To be done: Cite the excerpt provided exactly. Begin with "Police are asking" and finish with "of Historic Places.".

----- Data supplied -----

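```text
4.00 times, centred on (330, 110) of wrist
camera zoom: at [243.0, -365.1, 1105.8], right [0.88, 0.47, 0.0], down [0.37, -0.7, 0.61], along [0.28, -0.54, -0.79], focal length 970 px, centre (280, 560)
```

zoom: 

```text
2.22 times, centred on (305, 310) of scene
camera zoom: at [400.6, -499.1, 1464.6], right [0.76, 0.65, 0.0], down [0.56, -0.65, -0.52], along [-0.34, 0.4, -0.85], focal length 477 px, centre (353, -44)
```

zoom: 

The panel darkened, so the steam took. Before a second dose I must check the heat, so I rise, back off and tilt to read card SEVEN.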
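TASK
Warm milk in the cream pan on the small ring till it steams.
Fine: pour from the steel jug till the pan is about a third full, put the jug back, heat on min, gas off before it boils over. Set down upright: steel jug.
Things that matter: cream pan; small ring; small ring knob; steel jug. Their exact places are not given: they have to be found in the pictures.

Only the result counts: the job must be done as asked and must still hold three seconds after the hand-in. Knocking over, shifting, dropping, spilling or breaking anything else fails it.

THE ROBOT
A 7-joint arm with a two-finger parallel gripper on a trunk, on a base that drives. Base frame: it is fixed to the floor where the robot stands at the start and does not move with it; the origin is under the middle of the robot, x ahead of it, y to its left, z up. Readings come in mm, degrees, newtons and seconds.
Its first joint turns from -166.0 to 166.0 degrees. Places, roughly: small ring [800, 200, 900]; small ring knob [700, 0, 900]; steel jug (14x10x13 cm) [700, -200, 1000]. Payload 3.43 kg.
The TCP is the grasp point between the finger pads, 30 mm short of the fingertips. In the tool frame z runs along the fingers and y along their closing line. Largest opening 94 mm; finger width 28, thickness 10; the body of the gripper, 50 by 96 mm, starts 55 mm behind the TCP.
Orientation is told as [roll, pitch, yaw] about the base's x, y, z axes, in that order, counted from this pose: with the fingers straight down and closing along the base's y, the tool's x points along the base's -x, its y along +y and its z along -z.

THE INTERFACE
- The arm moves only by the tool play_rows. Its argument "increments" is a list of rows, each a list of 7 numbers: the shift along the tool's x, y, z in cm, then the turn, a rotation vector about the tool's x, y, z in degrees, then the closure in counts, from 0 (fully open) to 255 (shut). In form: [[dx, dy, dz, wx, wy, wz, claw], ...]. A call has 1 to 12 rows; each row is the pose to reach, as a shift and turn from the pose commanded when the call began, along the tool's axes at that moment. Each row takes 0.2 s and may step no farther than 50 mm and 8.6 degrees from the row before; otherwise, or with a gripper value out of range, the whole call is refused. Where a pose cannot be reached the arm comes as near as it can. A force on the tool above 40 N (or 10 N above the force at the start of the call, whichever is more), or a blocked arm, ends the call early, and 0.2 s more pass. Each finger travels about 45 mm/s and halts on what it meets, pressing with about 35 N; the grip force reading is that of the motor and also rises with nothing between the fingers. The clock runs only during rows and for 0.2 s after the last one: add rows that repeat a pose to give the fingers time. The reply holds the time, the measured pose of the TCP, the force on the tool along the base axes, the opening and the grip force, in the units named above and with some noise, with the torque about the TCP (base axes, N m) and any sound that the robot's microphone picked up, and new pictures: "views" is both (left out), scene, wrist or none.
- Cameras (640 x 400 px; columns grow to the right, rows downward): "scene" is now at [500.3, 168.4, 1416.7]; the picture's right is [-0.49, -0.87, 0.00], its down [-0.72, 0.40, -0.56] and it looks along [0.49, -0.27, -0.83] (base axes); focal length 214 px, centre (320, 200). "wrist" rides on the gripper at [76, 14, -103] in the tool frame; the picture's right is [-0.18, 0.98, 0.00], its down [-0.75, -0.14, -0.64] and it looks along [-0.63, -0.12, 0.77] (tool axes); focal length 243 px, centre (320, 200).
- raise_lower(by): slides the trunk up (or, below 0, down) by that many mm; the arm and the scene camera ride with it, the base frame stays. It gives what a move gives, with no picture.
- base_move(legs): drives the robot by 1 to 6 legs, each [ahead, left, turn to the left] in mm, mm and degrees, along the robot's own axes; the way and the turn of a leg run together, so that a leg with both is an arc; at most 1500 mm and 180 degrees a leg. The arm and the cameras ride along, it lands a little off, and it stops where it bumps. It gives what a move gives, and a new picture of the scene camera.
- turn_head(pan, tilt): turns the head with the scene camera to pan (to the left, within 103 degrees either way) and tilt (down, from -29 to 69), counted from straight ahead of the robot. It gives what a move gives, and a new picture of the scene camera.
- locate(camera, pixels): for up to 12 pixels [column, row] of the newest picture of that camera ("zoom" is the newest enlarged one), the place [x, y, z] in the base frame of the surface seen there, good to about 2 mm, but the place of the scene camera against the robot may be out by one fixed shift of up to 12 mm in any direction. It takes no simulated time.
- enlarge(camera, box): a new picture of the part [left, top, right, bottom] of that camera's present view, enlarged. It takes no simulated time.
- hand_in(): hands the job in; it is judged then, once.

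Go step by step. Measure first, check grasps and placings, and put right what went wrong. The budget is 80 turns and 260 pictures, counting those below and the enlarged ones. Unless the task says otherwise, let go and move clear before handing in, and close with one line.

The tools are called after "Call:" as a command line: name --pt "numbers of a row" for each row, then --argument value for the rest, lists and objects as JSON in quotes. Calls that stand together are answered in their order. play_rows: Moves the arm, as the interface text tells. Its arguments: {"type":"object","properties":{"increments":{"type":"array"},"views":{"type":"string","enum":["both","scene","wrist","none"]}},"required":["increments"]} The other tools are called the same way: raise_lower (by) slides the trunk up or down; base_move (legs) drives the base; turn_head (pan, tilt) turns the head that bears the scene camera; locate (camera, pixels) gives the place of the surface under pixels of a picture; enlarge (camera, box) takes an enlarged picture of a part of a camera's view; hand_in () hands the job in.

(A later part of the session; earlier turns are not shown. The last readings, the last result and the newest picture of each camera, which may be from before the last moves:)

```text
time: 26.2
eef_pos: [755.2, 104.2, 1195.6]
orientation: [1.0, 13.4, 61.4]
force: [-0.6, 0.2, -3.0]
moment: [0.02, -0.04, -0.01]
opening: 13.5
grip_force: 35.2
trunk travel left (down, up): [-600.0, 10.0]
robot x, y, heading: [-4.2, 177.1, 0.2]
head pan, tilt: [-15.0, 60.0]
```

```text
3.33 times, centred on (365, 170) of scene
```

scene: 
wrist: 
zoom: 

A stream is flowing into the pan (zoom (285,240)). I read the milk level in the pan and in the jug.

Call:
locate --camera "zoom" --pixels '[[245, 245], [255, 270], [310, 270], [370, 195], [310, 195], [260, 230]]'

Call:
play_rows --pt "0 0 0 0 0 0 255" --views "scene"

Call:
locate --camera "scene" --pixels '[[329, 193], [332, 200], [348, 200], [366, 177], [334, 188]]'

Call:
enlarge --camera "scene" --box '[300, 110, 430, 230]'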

----- Excerpt provided -----

GRANTS
PASS, Ore. (AP) — A woman who appealed for money online to help care
for her autistic son and disabled husband has been accused of throwing
her 6-year-old boy to his death off an historic bridge on the Oregon
coast.
Police
said Jillian Meredith McCabe, 34, called 911 from the bridge in Newport
as darkness fell Monday to report what she had done and waited until
police arrived.
"I
just threw my son over the Yaquina Bay Bridge," McCabe told the
dispatcher, according to a probable cause affidavit filed Tuesday.
She
described her son, London Grey McCabe, and the clothes he was wearing,
saying he was in the water and gone. Later that night, a body was
reported in the water at a bayside resort about a mile from the bridge,
and police said they confirmed it was the kindergartener.
"It's a great tragedy," said the boy's great aunt, Tanya McCabe.
Andrew
McCabe confirmed Tuesday that his sister-in-law had written an appeal
on YouCaring.com, a crowdfunding website. In it she described caring for
her autistic son and her husband, Matt, who has been unable to work
since developing multiple sclerosis and a mass on his brain stem.
The appeal ended eight months ago, after raising $6,831 toward a goal of $50,000.
"If
you are a praying person, pray for us," Jillian McCabe wrote. "I love
my husband and he has taken care of myself and my son for years and
years and now it's time for me to take the helm. I am scared and I am
reaching out."
Andrew
McCabe also confirmed that Jillian McCabe had posted YouTube videos,
one showing her husband in a hospital bed and their son pushing a button
to raise and lower it.
Another
shows her son sitting in a hammock, smiling with a cup of juice and
engrossed in an iPad. When she asks if he is happy, he says nothing.
When she tells him to say "help" if he wants a push in the hammock, he
says, "help." Still another video shows the boy holding a stuffed toy
lion and throwing coins in an indoor fountain to make a wish.
Jillian
McCabe appeared by video in Lincoln County Circuit Court in Newport,
where she entered no pleas on charges of murder, aggravated murder and
manslaughter, the court reported. Two Portland attorneys were appointed
to represent her. Christopher Clayhold and Deborah Burdzick did not
immediately return calls for comment. The aggravated murder charge,
which carries a potential death penalty, was filed because the boy was
under 14 years old.
Police
said she was from Seal Rock, south of Newport, but Andrew McCabe said
they had lived in Hood River. He said his brother had a business doing
email campaigns until he became disabled.
Police are asking anyone who saw the woman and child on the bridge to call detectives.
In
the affidavit, a police officer writes that Jillian McCabe was still
talking on her cellphone when a sheriff's deputy walked up to her on the
bridge.
Another
officer says he saw a woman matching Jillian McCabe's description
carrying a boy matching London's description on the bridge shortly after
6 p.m., and thought it odd because the boy was, "too big to be
carried," according to the affidavit.
The
Yaquina Bay arched bridge, one of the most famous on the Oregon coast,
opened in 1936. It's listed on the National Register of Historic Places.
It carries traffic for U.S. Highway 101 and rises more than 100 feet
above the water.
In
2009, a woman threw her two young children off a bridge in Portland,
killing her 4-year-old son. A daughter, then 7 years old, survived.
Amanda Stott-Smith was sentenced in 2010 to at least 35 years in prison.

-----

Correct response:
Police are asking anyone who saw the woman and child on the bridge to call detectives.
In
the affidavit, a police officer writes that Jillian McCabe was still
talking on her cellphone when a sheriff's deputy walked up to her on the
bridge.
Another
officer says he saw a woman matching Jillian McCabe's description
carrying a boy matching London's description on the bridge shortly after
6 p.m., and thought it odd because the boy was, "too big to be
carried," according to the affidavit.
The
Yaquina Bay arched bridge, one of the most famous on the Oregon coast,
opened in 1936. It's listed on the National Register of Historic Places.